Reaction to Weyburn City Council’s decision to reject the discretionary use application for a care home in the Creeks subdivision continues to come in from all quarters.
Wednesday morning, city councillor Jeff Chessall issued a written release in which he said he made a mistake in not voting to table the motion, to allow more time to receive more information from the Weyburn group Home Society and Saskatchewan Housing Corporation. He added he feels the bylaws around discretionary use need to be reviewed, and he would like to have more discussions with the two organizations behind the care home project.
The chair of the board of the Weyburn Group Home Society also added his voice to the conversation.
Rod Stafford said he was disappointed by the decision made by City Council Monday night.
He pointed to the correspondence received from the residents of the neighbourhood after they were asked to provide their feedback to the application. In response, the city received seven letters.
“Of the identified correspondence back to council, there was one clear no, which we respect, four residents clearly asked for more time and more information to consider the implications, and then two, what I call anonymous letters purporting to be signed from residents of the Creeks subdivision, were very negative in terms of approving the plan, and it appears in the absence of any objective, credible information who these residents of The Creeks subdivision were, council based their decision on that, and ended up defeating the motion,” Stafford said.
He did acknowledge there could have been situations where the writers of the letter were unable to identify themselves, but Councillor Brad Wheeler, who resides in the neighbourhood and spoke to those in the neighbourhood about the issue, he could have at least articulated how many of the residents he spoke with who asked that their names not become public knowledge.
“From my perspective, it was a letter that was barely worth the paper it was written on in terms of forming public opinion and public policy,” Stafford said.
“I know that our executive director did hold meetings with a number of the residents of The Creeks, and I understand that the meeting was generally well received, so the pushback that actually came as a result of the comments by the council and some of the correspondence received was very much a surprise to us.”
Stafford said if council chooses to re-open the issue, they are willing to be engaged in the discussion.
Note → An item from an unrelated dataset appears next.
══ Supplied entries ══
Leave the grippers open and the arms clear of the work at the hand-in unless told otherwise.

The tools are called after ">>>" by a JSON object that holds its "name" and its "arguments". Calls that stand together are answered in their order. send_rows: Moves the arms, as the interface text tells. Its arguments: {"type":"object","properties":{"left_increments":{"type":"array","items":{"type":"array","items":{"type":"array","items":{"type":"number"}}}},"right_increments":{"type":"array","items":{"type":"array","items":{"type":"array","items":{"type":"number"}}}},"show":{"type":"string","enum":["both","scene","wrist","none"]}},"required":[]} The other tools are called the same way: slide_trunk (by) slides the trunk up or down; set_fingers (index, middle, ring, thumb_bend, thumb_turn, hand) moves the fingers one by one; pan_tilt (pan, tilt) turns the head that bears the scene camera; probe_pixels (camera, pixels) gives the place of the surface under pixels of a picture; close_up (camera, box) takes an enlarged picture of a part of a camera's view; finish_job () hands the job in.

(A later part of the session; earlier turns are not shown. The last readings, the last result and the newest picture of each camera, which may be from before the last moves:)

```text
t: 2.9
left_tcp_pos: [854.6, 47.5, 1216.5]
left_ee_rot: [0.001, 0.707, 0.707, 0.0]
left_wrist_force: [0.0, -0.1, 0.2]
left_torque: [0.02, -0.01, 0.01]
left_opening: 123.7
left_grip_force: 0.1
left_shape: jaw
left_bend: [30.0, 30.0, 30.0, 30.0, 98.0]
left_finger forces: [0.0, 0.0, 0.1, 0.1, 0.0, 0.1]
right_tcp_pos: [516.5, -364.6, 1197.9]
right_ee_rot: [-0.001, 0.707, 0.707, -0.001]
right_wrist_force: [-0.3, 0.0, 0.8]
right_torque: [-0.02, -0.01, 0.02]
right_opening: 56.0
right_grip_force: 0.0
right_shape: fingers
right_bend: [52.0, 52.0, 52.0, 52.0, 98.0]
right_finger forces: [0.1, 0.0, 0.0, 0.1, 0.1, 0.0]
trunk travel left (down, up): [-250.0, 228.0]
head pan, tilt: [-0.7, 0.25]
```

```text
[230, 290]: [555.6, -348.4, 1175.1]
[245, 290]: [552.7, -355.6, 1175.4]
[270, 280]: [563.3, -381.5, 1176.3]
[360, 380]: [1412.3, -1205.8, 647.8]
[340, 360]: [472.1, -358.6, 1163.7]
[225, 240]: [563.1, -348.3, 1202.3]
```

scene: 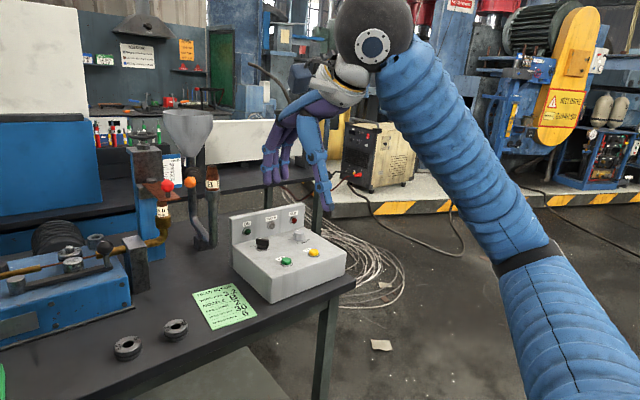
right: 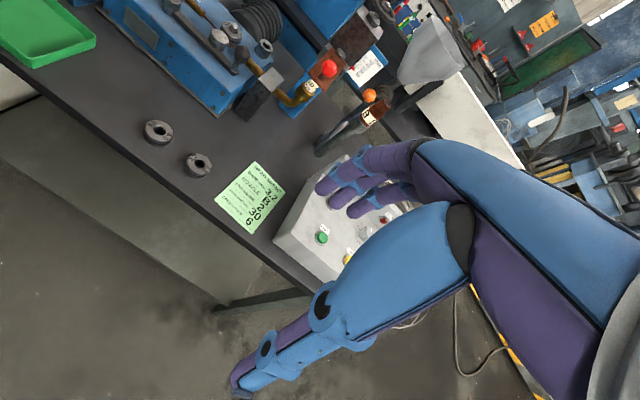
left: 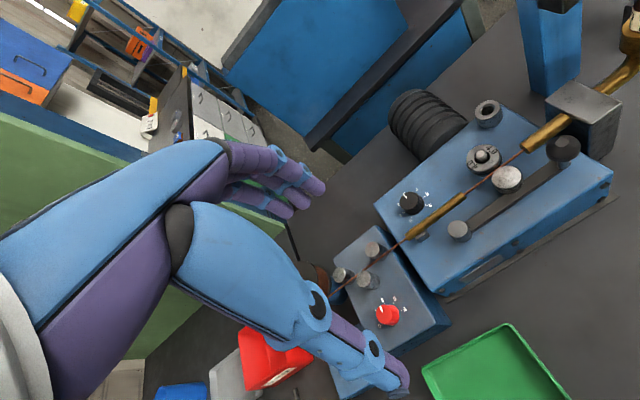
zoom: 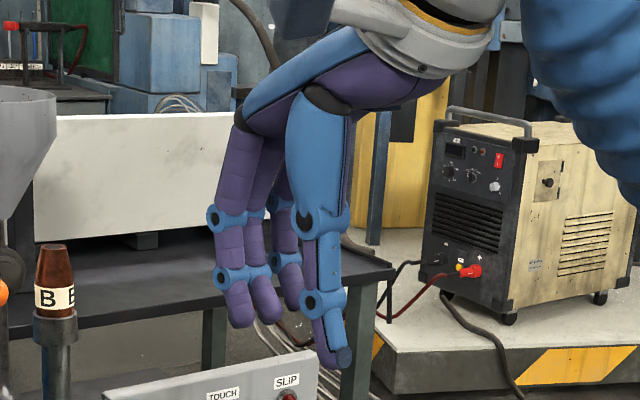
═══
He added the Society appreciates the relationship they have with the community, and with City Council.
You can listen to the complete interview with Rod Stafford from the Weyburn Group Home Society below:
Brad and Miranda Spencer are residents of the Creeks. In an email to Discover Weyburn, Brad stated he wasn't aware of the letter sent on behalf of the 'Residents of The Creeks'. Miranda wrote one of the four signed letters which asked City Council for more time to research the situation and look into all of the information. Four of the five letters which were signed also came from residents who live across from the proposed site.
In his email, Brad Spencer pointed out his research into the argument about property values showed there was no evidence the values would decrease with a care home being built in the neighbourhood. He also said he felt the overall situation has painted the city of Weyburn in a bad light.
As the situation unfolded, Spencer talked with his children and told Discover Weyburn the residents of a care home as just as much right to live in the community as he does. He also said those who are the most undeserving and unfortunate in the situation are those who would be residents of the care home.
"I guess if anything good comes of this, it is the discussion around the subject of those with mental and physical disabilities, as with so many subjects it seems that need illumination in this day and age," Spencer concluded his emails.